No dia 7 de julho de 2017, a empregada doméstica Sidineia de Souza Gasque, 46, embarcou com a filha rumo à Disney.

Era o aniversário de Ingrid, estudante dedicada, que completava 15 anos. E, ainda que o dólar superasse R$ 3 à época, a viagem de dez dias aos Estados Unidos seria mais barata que uma comemoração no único salão de festas de Pirajuí, cidade onde vivem, a 384 quilômetros de São Paulo.

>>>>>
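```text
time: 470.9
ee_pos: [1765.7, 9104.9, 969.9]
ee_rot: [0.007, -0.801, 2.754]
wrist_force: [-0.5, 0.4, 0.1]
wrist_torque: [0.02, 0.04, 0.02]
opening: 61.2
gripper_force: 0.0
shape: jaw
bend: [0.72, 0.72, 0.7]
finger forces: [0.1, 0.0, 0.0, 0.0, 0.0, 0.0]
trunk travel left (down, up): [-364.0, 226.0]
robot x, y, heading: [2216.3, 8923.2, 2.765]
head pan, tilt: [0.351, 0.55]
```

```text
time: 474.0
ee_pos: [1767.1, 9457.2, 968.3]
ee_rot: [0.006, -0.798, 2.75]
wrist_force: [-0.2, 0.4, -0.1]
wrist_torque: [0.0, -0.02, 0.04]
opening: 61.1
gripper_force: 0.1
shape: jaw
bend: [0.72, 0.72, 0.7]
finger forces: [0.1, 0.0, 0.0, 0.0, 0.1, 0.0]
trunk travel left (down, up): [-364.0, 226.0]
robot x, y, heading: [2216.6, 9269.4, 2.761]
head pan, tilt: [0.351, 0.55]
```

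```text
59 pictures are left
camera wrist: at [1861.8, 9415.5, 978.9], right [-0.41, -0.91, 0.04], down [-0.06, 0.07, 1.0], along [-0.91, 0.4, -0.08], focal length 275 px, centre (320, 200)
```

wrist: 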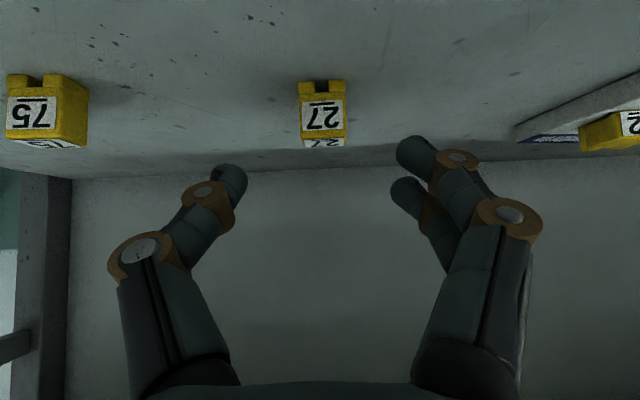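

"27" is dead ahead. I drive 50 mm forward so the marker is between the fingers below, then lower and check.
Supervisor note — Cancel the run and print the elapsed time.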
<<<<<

Em um cenário distante do reino da fantasia desenhado pelo ministro Paulo Guedes (Economia) –e com o dólar bem acima do R$ 1,80 citado por ele quando, afirmou, domésticas iam à Disney–, Neia, como é conhecida, diz que fez milagre.

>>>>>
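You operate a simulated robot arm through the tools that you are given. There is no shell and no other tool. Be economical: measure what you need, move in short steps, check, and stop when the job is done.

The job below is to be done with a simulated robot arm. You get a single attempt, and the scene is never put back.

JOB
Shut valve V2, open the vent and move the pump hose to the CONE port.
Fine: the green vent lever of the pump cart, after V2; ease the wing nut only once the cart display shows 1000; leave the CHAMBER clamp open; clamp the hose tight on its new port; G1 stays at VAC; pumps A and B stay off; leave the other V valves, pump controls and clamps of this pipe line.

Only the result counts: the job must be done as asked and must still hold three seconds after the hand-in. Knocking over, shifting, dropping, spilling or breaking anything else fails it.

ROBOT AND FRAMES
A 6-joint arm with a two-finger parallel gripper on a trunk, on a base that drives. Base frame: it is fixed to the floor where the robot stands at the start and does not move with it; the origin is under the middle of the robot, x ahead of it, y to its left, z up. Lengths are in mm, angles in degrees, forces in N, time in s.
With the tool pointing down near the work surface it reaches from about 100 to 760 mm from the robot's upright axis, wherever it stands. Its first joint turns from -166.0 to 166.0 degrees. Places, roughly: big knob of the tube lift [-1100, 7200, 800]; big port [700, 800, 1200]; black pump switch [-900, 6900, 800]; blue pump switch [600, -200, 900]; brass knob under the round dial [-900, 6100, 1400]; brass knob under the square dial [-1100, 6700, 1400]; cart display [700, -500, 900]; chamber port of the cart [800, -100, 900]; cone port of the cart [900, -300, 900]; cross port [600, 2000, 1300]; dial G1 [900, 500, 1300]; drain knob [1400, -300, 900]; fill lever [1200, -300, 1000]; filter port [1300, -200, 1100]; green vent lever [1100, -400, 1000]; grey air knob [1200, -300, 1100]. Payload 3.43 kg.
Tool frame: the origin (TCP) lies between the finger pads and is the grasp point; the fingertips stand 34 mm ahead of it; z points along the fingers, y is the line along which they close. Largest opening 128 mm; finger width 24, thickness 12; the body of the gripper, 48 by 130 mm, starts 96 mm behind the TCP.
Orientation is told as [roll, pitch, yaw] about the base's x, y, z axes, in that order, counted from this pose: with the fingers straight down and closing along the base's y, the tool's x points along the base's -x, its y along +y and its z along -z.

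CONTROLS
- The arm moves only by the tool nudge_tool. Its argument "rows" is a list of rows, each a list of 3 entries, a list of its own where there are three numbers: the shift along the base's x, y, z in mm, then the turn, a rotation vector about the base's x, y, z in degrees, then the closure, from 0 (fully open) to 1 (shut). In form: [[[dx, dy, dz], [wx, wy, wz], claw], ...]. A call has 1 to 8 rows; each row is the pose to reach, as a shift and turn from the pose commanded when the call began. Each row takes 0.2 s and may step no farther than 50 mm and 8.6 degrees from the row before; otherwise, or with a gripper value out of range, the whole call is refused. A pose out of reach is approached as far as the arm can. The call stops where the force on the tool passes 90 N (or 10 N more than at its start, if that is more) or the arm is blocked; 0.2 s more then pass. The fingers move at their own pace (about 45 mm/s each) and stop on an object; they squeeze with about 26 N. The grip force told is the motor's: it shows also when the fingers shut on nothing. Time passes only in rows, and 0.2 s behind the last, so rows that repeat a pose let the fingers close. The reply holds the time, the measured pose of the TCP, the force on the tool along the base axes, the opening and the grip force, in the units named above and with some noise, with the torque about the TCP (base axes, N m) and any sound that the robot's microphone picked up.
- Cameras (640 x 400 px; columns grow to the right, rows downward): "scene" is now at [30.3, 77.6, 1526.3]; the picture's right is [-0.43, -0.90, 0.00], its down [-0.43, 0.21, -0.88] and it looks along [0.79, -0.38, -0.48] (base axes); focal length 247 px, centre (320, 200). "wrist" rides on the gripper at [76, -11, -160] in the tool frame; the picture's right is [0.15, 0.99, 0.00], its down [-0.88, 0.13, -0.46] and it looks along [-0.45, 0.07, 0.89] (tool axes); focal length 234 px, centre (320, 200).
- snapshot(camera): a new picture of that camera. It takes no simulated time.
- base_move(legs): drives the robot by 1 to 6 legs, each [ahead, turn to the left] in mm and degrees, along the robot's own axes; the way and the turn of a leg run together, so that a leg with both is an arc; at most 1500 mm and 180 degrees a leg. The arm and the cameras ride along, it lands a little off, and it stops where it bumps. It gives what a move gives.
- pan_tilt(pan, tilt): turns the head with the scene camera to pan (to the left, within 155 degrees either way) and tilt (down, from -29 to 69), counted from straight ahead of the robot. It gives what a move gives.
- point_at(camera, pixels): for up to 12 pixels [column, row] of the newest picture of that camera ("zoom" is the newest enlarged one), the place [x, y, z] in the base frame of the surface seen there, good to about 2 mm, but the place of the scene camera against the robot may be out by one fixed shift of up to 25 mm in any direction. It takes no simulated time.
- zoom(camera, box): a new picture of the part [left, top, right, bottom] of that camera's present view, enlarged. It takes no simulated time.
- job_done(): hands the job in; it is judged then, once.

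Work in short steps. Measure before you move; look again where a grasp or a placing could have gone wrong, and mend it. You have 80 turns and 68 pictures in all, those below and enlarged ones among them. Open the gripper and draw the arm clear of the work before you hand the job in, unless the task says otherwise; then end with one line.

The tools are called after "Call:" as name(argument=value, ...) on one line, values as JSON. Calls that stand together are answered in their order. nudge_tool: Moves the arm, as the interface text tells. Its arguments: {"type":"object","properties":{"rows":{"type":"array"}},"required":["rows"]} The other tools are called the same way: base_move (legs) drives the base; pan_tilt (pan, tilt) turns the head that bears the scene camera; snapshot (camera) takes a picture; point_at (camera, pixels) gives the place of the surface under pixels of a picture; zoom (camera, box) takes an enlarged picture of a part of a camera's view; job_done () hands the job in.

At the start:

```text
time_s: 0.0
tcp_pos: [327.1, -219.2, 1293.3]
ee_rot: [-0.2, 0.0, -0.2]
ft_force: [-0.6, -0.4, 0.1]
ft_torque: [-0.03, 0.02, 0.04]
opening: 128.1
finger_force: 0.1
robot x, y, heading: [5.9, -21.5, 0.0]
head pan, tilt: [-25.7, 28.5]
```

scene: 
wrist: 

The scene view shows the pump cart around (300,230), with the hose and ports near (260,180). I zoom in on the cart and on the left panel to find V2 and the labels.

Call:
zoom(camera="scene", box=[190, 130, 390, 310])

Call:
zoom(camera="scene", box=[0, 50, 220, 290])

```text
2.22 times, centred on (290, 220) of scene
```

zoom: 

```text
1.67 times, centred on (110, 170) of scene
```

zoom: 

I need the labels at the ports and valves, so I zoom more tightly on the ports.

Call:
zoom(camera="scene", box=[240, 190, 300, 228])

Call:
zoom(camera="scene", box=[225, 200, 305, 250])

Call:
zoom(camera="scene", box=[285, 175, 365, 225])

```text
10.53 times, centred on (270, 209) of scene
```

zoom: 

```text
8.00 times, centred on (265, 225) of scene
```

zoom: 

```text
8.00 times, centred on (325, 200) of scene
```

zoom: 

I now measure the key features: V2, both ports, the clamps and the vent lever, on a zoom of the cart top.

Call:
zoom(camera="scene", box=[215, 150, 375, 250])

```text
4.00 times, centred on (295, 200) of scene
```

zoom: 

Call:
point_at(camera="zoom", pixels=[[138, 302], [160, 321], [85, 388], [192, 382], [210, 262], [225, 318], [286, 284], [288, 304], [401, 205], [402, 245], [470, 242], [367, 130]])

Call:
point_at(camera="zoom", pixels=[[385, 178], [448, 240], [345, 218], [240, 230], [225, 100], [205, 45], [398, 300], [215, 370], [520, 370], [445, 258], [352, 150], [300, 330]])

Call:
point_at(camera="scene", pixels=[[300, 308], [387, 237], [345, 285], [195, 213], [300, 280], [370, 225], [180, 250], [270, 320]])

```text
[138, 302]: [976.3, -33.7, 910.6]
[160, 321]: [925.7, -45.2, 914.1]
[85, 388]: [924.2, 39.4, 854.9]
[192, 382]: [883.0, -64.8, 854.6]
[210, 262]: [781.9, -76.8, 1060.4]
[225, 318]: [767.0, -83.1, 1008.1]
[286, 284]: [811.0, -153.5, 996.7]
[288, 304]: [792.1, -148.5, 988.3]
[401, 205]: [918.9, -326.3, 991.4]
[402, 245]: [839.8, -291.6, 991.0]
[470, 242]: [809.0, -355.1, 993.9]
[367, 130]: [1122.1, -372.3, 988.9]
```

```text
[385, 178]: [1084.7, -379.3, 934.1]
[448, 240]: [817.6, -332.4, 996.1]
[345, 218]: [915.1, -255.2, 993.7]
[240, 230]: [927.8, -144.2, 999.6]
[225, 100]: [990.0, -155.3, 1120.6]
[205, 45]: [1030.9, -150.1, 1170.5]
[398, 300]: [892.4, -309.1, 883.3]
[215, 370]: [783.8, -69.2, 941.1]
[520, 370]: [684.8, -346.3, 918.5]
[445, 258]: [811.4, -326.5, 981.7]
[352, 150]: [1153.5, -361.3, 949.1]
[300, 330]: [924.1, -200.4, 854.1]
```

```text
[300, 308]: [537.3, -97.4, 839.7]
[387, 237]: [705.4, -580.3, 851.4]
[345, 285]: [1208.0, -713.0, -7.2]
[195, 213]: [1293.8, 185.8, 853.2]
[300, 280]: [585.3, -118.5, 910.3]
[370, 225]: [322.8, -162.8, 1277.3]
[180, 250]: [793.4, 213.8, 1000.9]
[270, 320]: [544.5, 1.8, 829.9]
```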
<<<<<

Doméstica desde os 12 anos, Neia trabalhava em duas casas nos meses que antecederam a viagem. À noite, tinha uma jornada de dez horas como cuidadora de uma idosa. De manhã, passava em casa, tomava café e banho e partia rumo à outra jornada, de oito horas, como doméstica. "Vinha em casa, tomava banho, jantava e saia de novo."

Conseguiu juntar R$ 1.000 por mês porque, aos fins de semana, cozinhava ou fazia faxinas em casas de família. Ainda teve o apoio do pedreiro Vanir, com quem vive há 14 anos, que assa pães para engrossar a renda familiar.

"Meu companheiro me ajudou muito", recorda.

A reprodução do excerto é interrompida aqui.